Leveraged fund positioning in small caps at 94th percentile
The logical impossibility:
The "soft landing" narrative requires you to believe:
Weakening economic activity will coincide with 15% earnings growth
Sustained AI infrastructure spending can continue despite memory crisis
No credit stress despite rates staying higher for longer
Collapsing labor market is bullish and corporate profits will accelerate
Rising input costs + slowing demand = margin expansion
More likely? We're entering a phase where growth disappoints while costs stay elevated—a kind of stagflation lite that breaks the "bad news is good news" logic the market's been riding since 2023.
Strategy Spotlight: Recession Resistant
For investors who aren't buying the "Goldilocks" narrative—who see a labor market in serious deterioration, sticky inflation, and elevated valuations colliding with slowing growth—Recession Resistant offers a disciplined alternative.
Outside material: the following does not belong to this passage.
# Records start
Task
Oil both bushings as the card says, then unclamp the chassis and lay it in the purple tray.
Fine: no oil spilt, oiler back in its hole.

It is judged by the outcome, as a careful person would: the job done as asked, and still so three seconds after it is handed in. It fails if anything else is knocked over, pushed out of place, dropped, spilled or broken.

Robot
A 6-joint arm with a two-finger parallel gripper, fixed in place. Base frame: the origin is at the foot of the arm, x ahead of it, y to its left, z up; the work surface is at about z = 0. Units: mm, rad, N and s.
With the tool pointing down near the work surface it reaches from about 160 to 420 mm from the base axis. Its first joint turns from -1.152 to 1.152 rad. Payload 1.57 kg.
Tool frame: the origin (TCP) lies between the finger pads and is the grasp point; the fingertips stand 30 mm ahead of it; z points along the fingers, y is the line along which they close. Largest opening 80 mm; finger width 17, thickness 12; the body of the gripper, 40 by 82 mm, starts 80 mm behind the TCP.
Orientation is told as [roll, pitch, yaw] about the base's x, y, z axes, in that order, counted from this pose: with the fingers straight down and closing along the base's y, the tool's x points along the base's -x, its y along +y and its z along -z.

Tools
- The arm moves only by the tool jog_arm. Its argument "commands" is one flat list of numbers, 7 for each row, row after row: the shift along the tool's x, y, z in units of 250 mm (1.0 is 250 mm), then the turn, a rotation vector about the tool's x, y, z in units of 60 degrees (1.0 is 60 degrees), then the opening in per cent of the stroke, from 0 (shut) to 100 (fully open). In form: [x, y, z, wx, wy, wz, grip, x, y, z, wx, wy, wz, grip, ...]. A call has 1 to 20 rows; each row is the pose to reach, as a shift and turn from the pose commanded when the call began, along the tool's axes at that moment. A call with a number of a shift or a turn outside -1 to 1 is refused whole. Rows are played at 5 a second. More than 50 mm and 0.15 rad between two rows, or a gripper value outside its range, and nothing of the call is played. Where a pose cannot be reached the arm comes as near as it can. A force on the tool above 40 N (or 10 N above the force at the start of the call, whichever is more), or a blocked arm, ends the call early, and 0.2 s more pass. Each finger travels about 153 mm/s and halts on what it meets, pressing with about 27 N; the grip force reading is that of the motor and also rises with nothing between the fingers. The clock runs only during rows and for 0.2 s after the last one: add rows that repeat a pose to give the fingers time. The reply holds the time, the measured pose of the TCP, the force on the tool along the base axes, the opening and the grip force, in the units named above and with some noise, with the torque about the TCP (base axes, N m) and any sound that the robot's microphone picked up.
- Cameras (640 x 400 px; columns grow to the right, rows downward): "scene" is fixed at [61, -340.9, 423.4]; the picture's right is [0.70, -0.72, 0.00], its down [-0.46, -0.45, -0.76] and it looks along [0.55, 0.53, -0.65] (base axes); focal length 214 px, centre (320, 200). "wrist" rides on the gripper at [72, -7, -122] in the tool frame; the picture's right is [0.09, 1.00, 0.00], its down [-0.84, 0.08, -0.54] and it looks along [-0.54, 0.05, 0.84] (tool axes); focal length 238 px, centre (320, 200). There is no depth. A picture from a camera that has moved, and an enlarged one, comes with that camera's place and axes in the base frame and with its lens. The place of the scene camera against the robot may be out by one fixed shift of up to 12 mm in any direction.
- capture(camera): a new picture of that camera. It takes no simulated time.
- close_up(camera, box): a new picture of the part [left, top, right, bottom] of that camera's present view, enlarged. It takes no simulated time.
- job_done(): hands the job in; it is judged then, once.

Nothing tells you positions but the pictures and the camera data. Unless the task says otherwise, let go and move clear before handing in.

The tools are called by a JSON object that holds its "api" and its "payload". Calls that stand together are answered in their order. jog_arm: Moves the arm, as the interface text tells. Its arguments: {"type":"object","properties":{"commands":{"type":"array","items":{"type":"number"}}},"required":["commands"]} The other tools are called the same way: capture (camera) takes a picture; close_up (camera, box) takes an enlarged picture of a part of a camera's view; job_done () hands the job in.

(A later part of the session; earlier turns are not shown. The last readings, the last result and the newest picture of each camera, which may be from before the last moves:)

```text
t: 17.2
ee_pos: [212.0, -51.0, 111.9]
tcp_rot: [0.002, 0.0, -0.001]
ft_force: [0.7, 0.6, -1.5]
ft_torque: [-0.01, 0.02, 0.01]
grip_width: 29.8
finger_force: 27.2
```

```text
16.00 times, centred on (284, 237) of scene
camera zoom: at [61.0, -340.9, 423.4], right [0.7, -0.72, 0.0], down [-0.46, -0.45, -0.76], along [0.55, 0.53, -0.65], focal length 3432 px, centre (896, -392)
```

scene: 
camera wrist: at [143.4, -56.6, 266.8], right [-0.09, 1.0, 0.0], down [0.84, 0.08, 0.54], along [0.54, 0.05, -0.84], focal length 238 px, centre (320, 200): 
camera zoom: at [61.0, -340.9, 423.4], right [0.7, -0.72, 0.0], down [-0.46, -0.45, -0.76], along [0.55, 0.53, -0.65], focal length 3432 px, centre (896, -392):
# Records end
Rather than chasing momentum into increasingly crowded cyclical trades, this strategy systematically allocates to defensive stocks that have historically demonstrated resilience during economic downturns:
Consumer staples
Healthcare
Utilities
Essential retail
The approach:
Recognizes that when consumers pull back and businesses freeze hiring, spending shifts toward necessities
Rebalances approximately every 30 days
Maintains diversification across sectors less sensitive to economic fluctuations
Designed for environments where growth disappoints while the Fed's ability to rescue markets remains constrained by persistent inflation
Closing Notes
Markets are priced for perfection at exactly the moment when cracks are appearing everywhere:
The contradictions:
Worst labor market in five years gets cheered because it might produce Fed cuts
AI infrastructure spending accelerates into a memory supply crisis that won't resolve for two years
Banks warn about exploding expenses just as rate cuts threaten their margins
Everyone's positioned for a "reacceleration" in growth that the actual economic data refuses to confirm
The problem with "bad news is good news":
It only works until bad news actually becomes bad news. Watch what happens when:
Q1 earnings guidance comes in cautious
Memory shortage starts forcing AI infrastructure delays
Credit stress emerges from a labor market that's been deteriorating for nine straight months
The market's celebrating job losses because it assumes the Fed will save everything. That's not a bull case—it's a prayer.